Here it is at last. My write up about Superbike School, long awaited by some of you (you know who you are). :P


Some of you might recall that I was signed up to do the two day camp of California Superbike School last June, but I did the idiot thing and signed up for a NESBA trackday weekend at Pacific Raceways in early June, just so that I would have a bit of track experience that year before I went out to learn from the pros. As it turns out, I crashed in the last five minutes of the first day partly because a control rider cut me off and mostly because I target fixated, did the squidly thing, panicked, gave in to my survival reaction, used up my $10 of survival time, whatever you want to call it. I went down with the bike on me, still holding on to the handlebars because I’d never learned how to crash, and ended up with a broken finger, two torn ligaments, a busted right knee and a badly bruised shin. Two surgeries fixed the finger and the ulnar collateral ligament (UCL), staying off of the leg helped heal the lateral collateral ligament (LCL), months of physiotherapy helped heal some of the scars, but I still have the busted knee and what they say is permanent nerve damage to my shin. Needless to say, I couldn’t do the school last year and had to cancel my spot, because the surgeons looked at me like I was mad when I asked them what dates I could sign up for that year. “You’re going to get back on that death machine again?”

And as a corollary, a couple of months after my surgeries, while I still had splints on both hands, I crashed my car when I failed to yield at a green light and turned left in front of an oncoming car – that old classic that kills thousands of my kind every year, now I had upon my head.

Last year is long gone, it’ll be almost a year since the day I first crashed, but while time has cured some of the physical injuries, my mental trauma refused to go away no matter what I tried. I’ve never talked or written about it much, because bikers aren’t supposed to be afraid, or if they are, nobody talks about it. If you’re scared, just park the fucking bike and walk, right?
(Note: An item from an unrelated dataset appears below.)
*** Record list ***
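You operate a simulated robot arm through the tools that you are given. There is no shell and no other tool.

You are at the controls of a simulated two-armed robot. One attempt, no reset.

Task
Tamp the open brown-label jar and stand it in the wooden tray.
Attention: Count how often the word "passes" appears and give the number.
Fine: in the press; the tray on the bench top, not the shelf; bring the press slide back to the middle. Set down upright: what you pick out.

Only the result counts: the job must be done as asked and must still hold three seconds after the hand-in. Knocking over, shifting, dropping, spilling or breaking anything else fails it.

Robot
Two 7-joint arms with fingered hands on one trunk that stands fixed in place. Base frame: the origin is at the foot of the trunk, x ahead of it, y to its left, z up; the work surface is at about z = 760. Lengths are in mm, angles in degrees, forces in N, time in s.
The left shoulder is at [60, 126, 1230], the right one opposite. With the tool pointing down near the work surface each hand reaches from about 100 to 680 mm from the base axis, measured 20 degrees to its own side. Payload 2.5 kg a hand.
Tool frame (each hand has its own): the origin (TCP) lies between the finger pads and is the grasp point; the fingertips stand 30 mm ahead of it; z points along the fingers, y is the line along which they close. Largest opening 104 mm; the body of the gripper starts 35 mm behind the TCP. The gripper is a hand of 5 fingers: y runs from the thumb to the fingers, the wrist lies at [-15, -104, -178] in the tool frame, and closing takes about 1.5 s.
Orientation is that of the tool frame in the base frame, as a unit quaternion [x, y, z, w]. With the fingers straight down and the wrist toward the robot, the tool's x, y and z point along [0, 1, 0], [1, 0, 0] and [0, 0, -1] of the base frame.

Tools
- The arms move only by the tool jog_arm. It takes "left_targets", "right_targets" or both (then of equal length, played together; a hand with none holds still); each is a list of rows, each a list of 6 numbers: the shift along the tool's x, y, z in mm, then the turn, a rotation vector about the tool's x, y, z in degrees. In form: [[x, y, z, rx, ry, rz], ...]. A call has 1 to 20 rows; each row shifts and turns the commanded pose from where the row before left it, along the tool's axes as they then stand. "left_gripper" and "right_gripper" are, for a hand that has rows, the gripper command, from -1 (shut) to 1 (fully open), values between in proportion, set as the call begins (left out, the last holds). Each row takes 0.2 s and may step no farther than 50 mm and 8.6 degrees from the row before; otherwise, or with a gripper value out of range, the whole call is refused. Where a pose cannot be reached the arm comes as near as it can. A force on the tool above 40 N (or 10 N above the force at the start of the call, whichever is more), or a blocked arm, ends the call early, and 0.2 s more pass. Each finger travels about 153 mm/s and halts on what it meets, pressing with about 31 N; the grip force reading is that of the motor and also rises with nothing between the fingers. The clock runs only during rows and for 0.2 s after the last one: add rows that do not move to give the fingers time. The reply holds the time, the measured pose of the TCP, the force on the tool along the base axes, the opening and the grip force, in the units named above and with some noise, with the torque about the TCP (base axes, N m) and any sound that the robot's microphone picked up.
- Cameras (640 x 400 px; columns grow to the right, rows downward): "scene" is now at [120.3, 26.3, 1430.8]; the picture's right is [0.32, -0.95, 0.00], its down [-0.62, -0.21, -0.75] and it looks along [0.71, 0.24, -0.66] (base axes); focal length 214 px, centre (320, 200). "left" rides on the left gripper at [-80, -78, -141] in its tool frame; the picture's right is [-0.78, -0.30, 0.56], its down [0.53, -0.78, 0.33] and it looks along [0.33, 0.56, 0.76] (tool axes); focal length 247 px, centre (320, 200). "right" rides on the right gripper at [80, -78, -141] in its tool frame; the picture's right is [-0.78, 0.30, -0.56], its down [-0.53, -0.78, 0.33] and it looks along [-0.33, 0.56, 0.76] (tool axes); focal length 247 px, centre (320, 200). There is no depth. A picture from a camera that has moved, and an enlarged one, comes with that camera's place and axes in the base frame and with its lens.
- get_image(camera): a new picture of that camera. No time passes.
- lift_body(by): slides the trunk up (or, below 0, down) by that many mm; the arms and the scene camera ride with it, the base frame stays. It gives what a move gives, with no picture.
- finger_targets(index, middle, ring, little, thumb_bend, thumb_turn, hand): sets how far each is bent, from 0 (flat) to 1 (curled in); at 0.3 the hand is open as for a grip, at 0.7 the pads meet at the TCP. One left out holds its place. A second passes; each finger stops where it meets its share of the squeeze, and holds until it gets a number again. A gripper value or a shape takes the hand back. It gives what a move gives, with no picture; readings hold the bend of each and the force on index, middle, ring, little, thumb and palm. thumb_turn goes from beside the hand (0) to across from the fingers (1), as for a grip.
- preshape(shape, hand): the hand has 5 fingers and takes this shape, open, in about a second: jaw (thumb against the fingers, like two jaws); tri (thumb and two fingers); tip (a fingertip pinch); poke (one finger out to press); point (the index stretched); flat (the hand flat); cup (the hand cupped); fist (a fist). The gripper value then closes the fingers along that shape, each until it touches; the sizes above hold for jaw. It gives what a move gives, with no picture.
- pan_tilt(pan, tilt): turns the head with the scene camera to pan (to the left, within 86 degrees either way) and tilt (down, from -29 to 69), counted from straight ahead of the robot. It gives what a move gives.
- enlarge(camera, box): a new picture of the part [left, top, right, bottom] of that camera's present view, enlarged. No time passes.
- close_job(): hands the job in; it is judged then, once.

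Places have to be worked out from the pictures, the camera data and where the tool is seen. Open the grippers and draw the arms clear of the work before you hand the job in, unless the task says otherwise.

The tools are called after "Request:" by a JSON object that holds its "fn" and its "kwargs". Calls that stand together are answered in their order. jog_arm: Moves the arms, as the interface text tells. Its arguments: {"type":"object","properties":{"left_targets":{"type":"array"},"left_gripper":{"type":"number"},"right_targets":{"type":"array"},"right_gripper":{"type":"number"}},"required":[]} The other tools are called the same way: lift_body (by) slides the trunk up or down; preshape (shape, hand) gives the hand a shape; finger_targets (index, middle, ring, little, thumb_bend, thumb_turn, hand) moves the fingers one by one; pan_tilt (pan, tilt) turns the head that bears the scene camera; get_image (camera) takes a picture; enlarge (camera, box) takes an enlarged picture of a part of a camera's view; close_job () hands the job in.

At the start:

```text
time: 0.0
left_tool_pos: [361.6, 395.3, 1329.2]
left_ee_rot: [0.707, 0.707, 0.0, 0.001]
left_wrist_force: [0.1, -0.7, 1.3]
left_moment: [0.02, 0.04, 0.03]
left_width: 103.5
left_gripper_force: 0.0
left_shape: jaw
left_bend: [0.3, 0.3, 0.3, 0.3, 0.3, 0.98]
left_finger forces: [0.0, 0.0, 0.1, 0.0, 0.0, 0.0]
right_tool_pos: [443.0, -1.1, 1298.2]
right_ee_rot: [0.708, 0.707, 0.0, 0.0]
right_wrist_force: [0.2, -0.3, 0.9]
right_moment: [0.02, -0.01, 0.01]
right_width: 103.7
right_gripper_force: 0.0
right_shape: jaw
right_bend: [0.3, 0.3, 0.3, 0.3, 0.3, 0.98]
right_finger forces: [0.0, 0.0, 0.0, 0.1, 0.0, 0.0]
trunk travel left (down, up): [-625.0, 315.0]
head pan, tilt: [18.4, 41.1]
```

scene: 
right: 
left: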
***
And for a while there, I even wondered to myself… why not? Park it, and you’ll be free of it. Maybe then all the nightmare scenarios that go on in your head every time you ride will finally go away. There’s other things you could do to find meaning in your life, like collect newts or something. People do it all the time.

For most of this year, all the riding plans I’d made have been less than half-hearted. I made them because they were things I was meant to do last year, but never got to do. Everything that I planned was more because I wanted to make up for the year I had lost rather than it being driven by any real desire or motivation. Even Superbike School I signed up for partly because I was meant to do it last year.


Back from CSS School…

I got back from California around noon in time to start my workweek. :( Except I CANNOT WORK. I cannot stop thinking of Superbikes. I cannot stop thinking about flying through the laps at the Streets of Willows Springs at the end of Level II. I cannot ignore the two Twist of The Wrist books that are sitting next to me, the first of which I covered with notes and markup in the plane because it ALL MAKES SENSE NOW, crazy Scientology talk or not. I can’t bear to not look into my copy of The Milepost which arrived in the mail while I was gone.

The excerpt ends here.